-- Start PAGE TEXT --
Limburgsch Dagblad/Jaargang 15/Nummer 106/De geschiedenis van Heerlens oudste godshuis: de Sint Pancratiuskerk

De geschiedenis van Heerlens oudste godshuis: de Sint Pancratiuskerk
Auteur(s) P. Peters
Datum Dinsdag 3 mei 1932
Titel De geschiedenis van Heerlens oudste godshuis: de Sint Pancratiuskerk
Krant Limburgsch Dagblad
Jg, nr 15, 106
Editie, pg [Dag], zesde blad, [1]
Brontaal Nederlands
Bron delpher.nl
Auteursrecht Publiek domein

De geschiedenis van Heerlens oudste godshuis: de Sint Pancratiuskerk

De Geleenstraat rond 1900. Heerlen had toen ruim 6000 inwoners.

      Het oudst bekende Heerlensche Godshuis had tot patroon den H. Andreas; hiervan wordt gewag gemaakt in de tot nu toe oudste oorkonde van 20 Juni 1061, waarin over Heerlen gesproken wordt. De meeste kerken toegewijd aan een der apostelen, de eerste verkondigers van het Christendom, zouden reiken tot in den Romeinschen tijd of tot in den vroeg-middeleeuwschen tijd. — Waar dit kerkje gestaan heeft en tot hoe lang het bestaan heeft, is onbekend. Onmogelijk is ’t niet, dat het stond in de Emmastraat bij huis no. 9, waar wij indertijd dwars door deze straat op 1½ M. diepte een zwaren muur vonden, die niet afkomstig was van een Romeinsch gebouw.
-- End PAGE TEXT --
-- Start DATASET EXCERPT --
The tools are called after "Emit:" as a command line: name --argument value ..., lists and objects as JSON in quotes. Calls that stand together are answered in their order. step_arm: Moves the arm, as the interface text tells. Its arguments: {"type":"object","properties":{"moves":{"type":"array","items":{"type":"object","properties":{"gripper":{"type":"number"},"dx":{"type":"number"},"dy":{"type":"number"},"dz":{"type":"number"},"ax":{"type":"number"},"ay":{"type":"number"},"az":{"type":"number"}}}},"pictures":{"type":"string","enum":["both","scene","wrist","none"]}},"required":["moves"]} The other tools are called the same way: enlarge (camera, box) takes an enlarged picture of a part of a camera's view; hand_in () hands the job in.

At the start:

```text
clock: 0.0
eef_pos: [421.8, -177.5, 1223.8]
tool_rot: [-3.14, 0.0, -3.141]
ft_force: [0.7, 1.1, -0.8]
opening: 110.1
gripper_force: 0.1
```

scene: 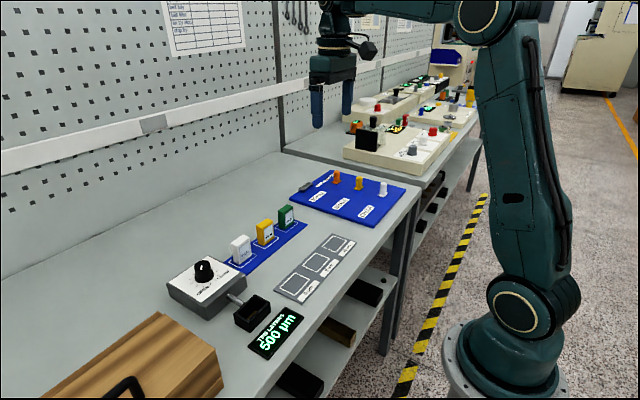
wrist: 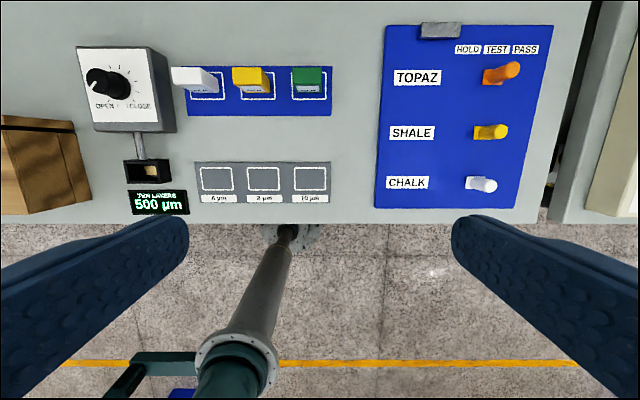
-- End DATASET EXCERPT --
▶ [WHAT IS ASKED]:
A - Give the stretch of the page text that starts with "Het oudst bekende" and ends with "een Romeinsch gebouw.", unchanged.
B - Take up the page text again after its last words.

▶ [ANSWERS BELOW]:
A -
Het oudst bekende Heerlensche Godshuis had tot patroon den H. Andreas; hiervan wordt gewag gemaakt in de tot nu toe oudste oorkonde van 20 Juni 1061, waarin over Heerlen gesproken wordt. De meeste kerken toegewijd aan een der apostelen, de eerste verkondigers van het Christendom, zouden reiken tot in den Romeinschen tijd of tot in den vroeg-middeleeuwschen tijd. — Waar dit kerkje gestaan heeft en tot hoe lang het bestaan heeft, is onbekend. Onmogelijk is ’t niet, dat het stond in de Emmastraat bij huis no. 9, waar wij indertijd dwars door deze straat op 1½ M. diepte een zwaren muur vonden, die niet afkomstig was van een Romeinsch gebouw.

B -
      De St. Pancratiuskerk, staande midden op het plein van het oude kasteel Herle, is niet vóór dit kasteel gebouwd, want resten van muren van dezen middeleeuwschen burcht liepen tot de buitenmuren der zijbeuken van de kerk en waren daar weggebroken. Wij vermoeden, dat met de stichting van ’t kasteel (na 1244) een slotkapel gebouwd werd en deze kapel evenals de misschien bouwvallig geworden St. Andreaskerk vervangen werd in de 2e helft der 13e eeuw door de St. Pancratiuskerk. In ieder geval moet er een ingrijpende gebeurtenis hebben plaats gehad om de kerk van den H. Andreas te vervangen door één, toegewijd aan den H. Pancratius. Dit zou niet gebeurd zijn, wanneer deze twee kerken op dezelfde plaats hadden gestaan.
      De St. Pancratiuskerk, georiënteerd met 17° noordelijke afwijking, is driebeukig. Zij is opgetrokken in eenvoudigen Romaanschen stijl met Kunraadschen breuksteen. Aan de uiterste westzijden der zijbeuken zijn sporen van vroegere ingangen en van vele veranderingen. De middenbeuk is in ’t westen afgesloten door een zwaren, vierkanten toren met Romaansche ingangen van leteren datum; van de vier geledingen zijn de benedenste twee opgetrokken met Kunraadschen kalksteen, de twee bovenste met mergelblokken. Aan de zuidzijde van den toren staat een traptorentje, gebouwd in 1862.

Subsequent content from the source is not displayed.